Oireachtas Joint and Select Committees

Wednesday, 20 November 2019

Joint Oireachtas Committee on Transport, Tourism and Sport

Cycling Policy: Discussion

Ms Deirdre Hanlon:

I will expand on that and assist Deputy MacSharry in the discussion on this point. The policy is driven and made at Department level. The NTA is an important player in this and it works at the level of strategy, technical design and interaction with the local authorities around delivery. At the policy level in the Department, the Minister has looked for us to put an increasing focus on this in the past couple of years. The funding he has secured for it has stepped up in recent years. We are looking at how to align the funding available now and in the future, which is unlike the levels of funding available five or ten years ago, with getting projects delivered. The delivery of infrastructure has been identified by everybody, including the cycling groups the committee and the Department have met, as a key and critical feature that needs to be delivered, alongside some other features which I will address in a moment. Our emphasis at policy level has been on ensuring the NTA is in contact with the local authorities to get them to develop the plans they need to develop. That has been done and now it is about getting the projects through, having them technically designed and providing the assistance the local authorities need to do that. It is also about getting the projects through the planning process. There has been difficulty in some local authorities with achieving progress in the planning process for cycling schemes. Decisions have to be made on the allocation of road space between cycling and other forms of transport. Some local authorities have experienced difficulty with elected members coming to a view on what is the appropriate way forward and on what they can agree to. We have place much emphasis on that thus far.

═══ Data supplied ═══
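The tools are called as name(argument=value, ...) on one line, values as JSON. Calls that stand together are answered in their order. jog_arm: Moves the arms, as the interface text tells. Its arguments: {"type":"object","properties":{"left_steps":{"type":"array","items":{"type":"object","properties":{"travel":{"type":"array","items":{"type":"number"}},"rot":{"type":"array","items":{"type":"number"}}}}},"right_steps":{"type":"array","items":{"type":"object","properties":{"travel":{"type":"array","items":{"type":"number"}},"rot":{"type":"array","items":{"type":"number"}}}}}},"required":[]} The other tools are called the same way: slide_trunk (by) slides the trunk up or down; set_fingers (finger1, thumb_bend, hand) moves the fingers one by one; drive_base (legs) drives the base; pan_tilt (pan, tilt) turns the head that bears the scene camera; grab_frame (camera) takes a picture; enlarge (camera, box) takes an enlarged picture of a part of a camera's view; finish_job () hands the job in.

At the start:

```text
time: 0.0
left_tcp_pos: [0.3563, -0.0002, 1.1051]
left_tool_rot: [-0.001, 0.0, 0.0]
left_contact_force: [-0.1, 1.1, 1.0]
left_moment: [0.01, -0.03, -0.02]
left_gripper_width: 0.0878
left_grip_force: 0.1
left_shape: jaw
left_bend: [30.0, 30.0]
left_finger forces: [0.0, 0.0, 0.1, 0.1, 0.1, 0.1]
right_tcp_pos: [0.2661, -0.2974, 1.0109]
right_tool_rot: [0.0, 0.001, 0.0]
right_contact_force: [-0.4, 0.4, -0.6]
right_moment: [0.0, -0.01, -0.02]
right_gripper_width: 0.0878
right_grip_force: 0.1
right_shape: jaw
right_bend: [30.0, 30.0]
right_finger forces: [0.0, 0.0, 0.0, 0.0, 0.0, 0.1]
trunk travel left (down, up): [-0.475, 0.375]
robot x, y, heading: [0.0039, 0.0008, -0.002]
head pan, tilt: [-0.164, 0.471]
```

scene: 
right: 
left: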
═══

The Department also has a strong understanding that road safety policy and legislation, which are areas on which the Department leads and works closely with the Road Safety Authority, are critically important to cyclists and other people using the roads and footpaths. A number of measures have been progressed in the past while, including some by the Department and Minister, for example, the regulations we are discussing today. Others have been progressed with agencies such as the Road Safety Authority, which is doing the advertising campaign that is needed on the soft side to complement the hard legislative measure and get the message and understanding across.

Deputy Eamon Ryan briefly mentioned the normalisation of cycling. That is one of the critical things we are trying to achieve in the Department. We have a policy around behavioural measures. We have brought in a scheme of training in cycling that is being developed and rolled out in conjunction with cycling groups. Predominantly funded by the Department, it teaches children at an appropriate age about cycling and moving safely on the roads and about the things they need to be aware of. That has just started. We have been able to do that in the past couple of years and we are expanding and rolling it out further. We now want to evaluate it and look at rolling it out further for training older children and adults.